-- START --

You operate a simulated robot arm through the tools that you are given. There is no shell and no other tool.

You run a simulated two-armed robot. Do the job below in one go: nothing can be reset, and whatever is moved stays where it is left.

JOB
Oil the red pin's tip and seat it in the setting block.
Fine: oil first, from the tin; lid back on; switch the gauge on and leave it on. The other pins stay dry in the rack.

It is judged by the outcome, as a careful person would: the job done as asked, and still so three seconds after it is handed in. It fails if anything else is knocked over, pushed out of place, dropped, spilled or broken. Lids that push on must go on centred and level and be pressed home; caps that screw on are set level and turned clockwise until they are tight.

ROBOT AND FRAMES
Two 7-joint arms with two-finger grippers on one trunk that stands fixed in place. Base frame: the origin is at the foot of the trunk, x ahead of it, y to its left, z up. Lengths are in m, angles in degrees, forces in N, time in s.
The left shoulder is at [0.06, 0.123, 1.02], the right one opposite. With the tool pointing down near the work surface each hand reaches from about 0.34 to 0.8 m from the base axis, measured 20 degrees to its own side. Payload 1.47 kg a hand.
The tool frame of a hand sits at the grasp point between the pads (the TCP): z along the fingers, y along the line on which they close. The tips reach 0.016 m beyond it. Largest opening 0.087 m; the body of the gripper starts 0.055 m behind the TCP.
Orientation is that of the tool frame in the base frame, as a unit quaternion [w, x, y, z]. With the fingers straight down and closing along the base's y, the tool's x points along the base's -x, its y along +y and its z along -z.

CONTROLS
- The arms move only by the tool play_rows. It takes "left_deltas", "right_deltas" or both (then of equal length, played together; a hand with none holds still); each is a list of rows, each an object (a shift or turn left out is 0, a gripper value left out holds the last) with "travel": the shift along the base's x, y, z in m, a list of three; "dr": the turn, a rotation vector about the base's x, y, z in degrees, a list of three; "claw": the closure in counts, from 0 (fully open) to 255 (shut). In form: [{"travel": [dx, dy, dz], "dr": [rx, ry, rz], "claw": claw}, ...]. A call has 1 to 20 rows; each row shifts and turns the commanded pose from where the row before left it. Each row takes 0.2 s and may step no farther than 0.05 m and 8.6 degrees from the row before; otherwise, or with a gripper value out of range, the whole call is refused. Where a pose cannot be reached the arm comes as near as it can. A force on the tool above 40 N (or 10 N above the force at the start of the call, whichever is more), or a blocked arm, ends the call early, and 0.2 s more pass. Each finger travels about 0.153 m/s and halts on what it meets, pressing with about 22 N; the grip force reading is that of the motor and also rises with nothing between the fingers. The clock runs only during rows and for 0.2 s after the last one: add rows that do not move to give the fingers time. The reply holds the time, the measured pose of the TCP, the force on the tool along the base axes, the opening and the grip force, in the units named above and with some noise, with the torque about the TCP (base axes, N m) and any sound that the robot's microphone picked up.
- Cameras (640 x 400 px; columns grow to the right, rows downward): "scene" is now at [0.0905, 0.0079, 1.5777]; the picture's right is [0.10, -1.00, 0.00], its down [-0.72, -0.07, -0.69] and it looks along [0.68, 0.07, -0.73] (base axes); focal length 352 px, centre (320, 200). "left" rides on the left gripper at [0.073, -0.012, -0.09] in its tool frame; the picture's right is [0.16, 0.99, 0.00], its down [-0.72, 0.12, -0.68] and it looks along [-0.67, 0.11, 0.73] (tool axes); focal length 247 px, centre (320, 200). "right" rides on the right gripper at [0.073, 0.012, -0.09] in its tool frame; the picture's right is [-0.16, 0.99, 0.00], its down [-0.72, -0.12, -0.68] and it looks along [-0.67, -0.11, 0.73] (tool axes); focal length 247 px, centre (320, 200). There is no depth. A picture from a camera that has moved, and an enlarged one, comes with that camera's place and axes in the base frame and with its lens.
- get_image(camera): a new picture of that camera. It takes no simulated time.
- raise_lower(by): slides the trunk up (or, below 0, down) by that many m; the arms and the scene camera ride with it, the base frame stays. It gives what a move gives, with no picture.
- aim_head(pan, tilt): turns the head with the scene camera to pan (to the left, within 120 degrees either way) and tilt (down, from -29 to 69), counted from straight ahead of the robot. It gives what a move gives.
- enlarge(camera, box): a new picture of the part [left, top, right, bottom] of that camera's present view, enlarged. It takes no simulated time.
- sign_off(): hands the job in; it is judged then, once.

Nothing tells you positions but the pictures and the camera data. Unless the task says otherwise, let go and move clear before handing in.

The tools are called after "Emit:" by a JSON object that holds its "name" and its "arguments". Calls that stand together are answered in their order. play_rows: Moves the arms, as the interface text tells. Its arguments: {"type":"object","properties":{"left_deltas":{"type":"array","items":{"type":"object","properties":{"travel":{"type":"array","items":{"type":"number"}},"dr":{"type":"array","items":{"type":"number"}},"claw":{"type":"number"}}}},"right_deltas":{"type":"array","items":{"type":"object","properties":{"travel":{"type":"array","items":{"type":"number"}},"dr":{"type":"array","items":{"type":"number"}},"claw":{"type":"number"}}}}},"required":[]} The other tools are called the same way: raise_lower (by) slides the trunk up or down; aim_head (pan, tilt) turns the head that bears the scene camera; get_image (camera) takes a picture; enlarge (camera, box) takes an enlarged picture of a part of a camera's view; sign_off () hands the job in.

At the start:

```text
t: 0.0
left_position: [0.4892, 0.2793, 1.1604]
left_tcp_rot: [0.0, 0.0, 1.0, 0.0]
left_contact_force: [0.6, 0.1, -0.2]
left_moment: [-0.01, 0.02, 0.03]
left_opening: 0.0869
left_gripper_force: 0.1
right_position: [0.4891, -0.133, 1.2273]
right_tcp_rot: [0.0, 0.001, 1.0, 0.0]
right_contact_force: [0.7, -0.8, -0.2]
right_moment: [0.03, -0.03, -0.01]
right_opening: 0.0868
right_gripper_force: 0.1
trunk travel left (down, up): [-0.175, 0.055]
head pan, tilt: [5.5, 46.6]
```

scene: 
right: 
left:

-- END --

▶ _Problem to solve_
Once more, set down the full listing, verbatim. Return a JSON list in which every string is one line; blank lines are skipped.

▶ _Task result_
[
  "You operate a simulated robot arm through the tools that you are given. There is no shell and no other tool.",
  "You run a simulated two-armed robot. Do the job below in one go: nothing can be reset, and whatever is moved stays where it is left.",
  "JOB",
  "Oil the red pin's tip and seat it in the setting block.",
  "Fine: oil first, from the tin; lid back on; switch the gauge on and leave it on. The other pins stay dry in the rack.",
  "It is judged by the outcome, as a careful person would: the job done as asked, and still so three seconds after it is handed in. It fails if anything else is knocked over, pushed out of place, dropped, spilled or broken. Lids that push on must go on centred and level and be pressed home; caps that screw on are set level and turned clockwise until they are tight.",
  "ROBOT AND FRAMES",
  "Two 7-joint arms with two-finger grippers on one trunk that stands fixed in place. Base frame: the origin is at the foot of the trunk, x ahead of it, y to its left, z up. Lengths are in m, angles in degrees, forces in N, time in s.",
  "The left shoulder is at [0.06, 0.123, 1.02], the right one opposite. With the tool pointing down near the work surface each hand reaches from about 0.34 to 0.8 m from the base axis, measured 20 degrees to its own side. Payload 1.47 kg a hand.",
  "The tool frame of a hand sits at the grasp point between the pads (the TCP): z along the fingers, y along the line on which they close. The tips reach 0.016 m beyond it. Largest opening 0.087 m; the body of the gripper starts 0.055 m behind the TCP.",
  "Orientation is that of the tool frame in the base frame, as a unit quaternion [w, x, y, z]. With the fingers straight down and closing along the base's y, the tool's x points along the base's -x, its y along +y and its z along -z.",
  "CONTROLS",
  "- The arms move only by the tool play_rows. It takes \"left_deltas\", \"right_deltas\" or both (then of equal length, played together; a hand with none holds still); each is a list of rows, each an object (a shift or turn left out is 0, a gripper value left out holds the last) with \"travel\": the shift along the base's x, y, z in m, a list of three; \"dr\": the turn, a rotation vector about the base's x, y, z in degrees, a list of three; \"claw\": the closure in counts, from 0 (fully open) to 255 (shut). In form: [{\"travel\": [dx, dy, dz], \"dr\": [rx, ry, rz], \"claw\": claw}, ...]. A call has 1 to 20 rows; each row shifts and turns the commanded pose from where the row before left it. Each row takes 0.2 s and may step no farther than 0.05 m and 8.6 degrees from the row before; otherwise, or with a gripper value out of range, the whole call is refused. Where a pose cannot be reached the arm comes as near as it can. A force on the tool above 40 N (or 10 N above the force at the start of the call, whichever is more), or a blocked arm, ends the call early, and 0.2 s more pass. Each finger travels about 0.153 m/s and halts on what it meets, pressing with about 22 N; the grip force reading is that of the motor and also rises with nothing between the fingers. The clock runs only during rows and for 0.2 s after the last one: add rows that do not move to give the fingers time. The reply holds the time, the measured pose of the TCP, the force on the tool along the base axes, the opening and the grip force, in the units named above and with some noise, with the torque about the TCP (base axes, N m) and any sound that the robot's microphone picked up.",
  "- Cameras (640 x 400 px; columns grow to the right, rows downward): \"scene\" is now at [0.0905, 0.0079, 1.5777]; the picture's right is [0.10, -1.00, 0.00], its down [-0.72, -0.07, -0.69] and it looks along [0.68, 0.07, -0.73] (base axes); focal length 352 px, centre (320, 200). \"left\" rides on the left gripper at [0.073, -0.012, -0.09] in its tool frame; the picture's right is [0.16, 0.99, 0.00], its down [-0.72, 0.12, -0.68] and it looks along [-0.67, 0.11, 0.73] (tool axes); focal length 247 px, centre (320, 200). \"right\" rides on the right gripper at [0.073, 0.012, -0.09] in its tool frame; the picture's right is [-0.16, 0.99, 0.00], its down [-0.72, -0.12, -0.68] and it looks along [-0.67, -0.11, 0.73] (tool axes); focal length 247 px, centre (320, 200). There is no depth. A picture from a camera that has moved, and an enlarged one, comes with that camera's place and axes in the base frame and with its lens.",
  "- get_image(camera): a new picture of that camera. It takes no simulated time.",
  "- raise_lower(by): slides the trunk up (or, below 0, down) by that many m; the arms and the scene camera ride with it, the base frame stays. It gives what a move gives, with no picture.",
  "- aim_head(pan, tilt): turns the head with the scene camera to pan (to the left, within 120 degrees either way) and tilt (down, from -29 to 69), counted from straight ahead of the robot. It gives what a move gives.",
  "- enlarge(camera, box): a new picture of the part [left, top, right, bottom] of that camera's present view, enlarged. It takes no simulated time.",
  "- sign_off(): hands the job in; it is judged then, once.",
  "Nothing tells you positions but the pictures and the camera data. Unless the task says otherwise, let go and move clear before handing in.",
  "The tools are called after \"Emit:\" by a JSON object that holds its \"name\" and its \"arguments\". Calls that stand together are answered in their order. play_rows: Moves the arms, as the interface text tells. Its arguments: {\"type\":\"object\",\"properties\":{\"left_deltas\":{\"type\":\"array\",\"items\":{\"type\":\"object\",\"properties\":{\"travel\":{\"type\":\"array\",\"items\":{\"type\":\"number\"}},\"dr\":{\"type\":\"array\",\"items\":{\"type\":\"number\"}},\"claw\":{\"type\":\"number\"}}}},\"right_deltas\":{\"type\":\"array\",\"items\":{\"type\":\"object\",\"properties\":{\"travel\":{\"type\":\"array\",\"items\":{\"type\":\"number\"}},\"dr\":{\"type\":\"array\",\"items\":{\"type\":\"number\"}},\"claw\":{\"type\":\"number\"}}}}},\"required\":[]} The other tools are called the same way: raise_lower (by) slides the trunk up or down; aim_head (pan, tilt) turns the head that bears the scene camera; get_image (camera) takes a picture; enlarge (camera, box) takes an enlarged picture of a part of a camera's view; sign_off () hands the job in.",
  "At the start:",
  "```text",
  "t: 0.0",
  "left_position: [0.4892, 0.2793, 1.1604]",
  "left_tcp_rot: [0.0, 0.0, 1.0, 0.0]",
  "left_contact_force: [0.6, 0.1, -0.2]",
  "left_moment: [-0.01, 0.02, 0.03]",
  "left_opening: 0.0869",
  "left_gripper_force: 0.1",
  "right_position: [0.4891, -0.133, 1.2273]",
  "right_tcp_rot: [0.0, 0.001, 1.0, 0.0]",
  "right_contact_force: [0.7, -0.8, -0.2]",
  "right_moment: [0.03, -0.03, -0.01]",
  "right_opening: 0.0868",
  "right_gripper_force: 0.1",
  "trunk travel left (down, up): [-0.175, 0.055]",
  "head pan, tilt: [5.5, 46.6]",
  "```",
  "scene: ",
  "right: ",
  "left:"
]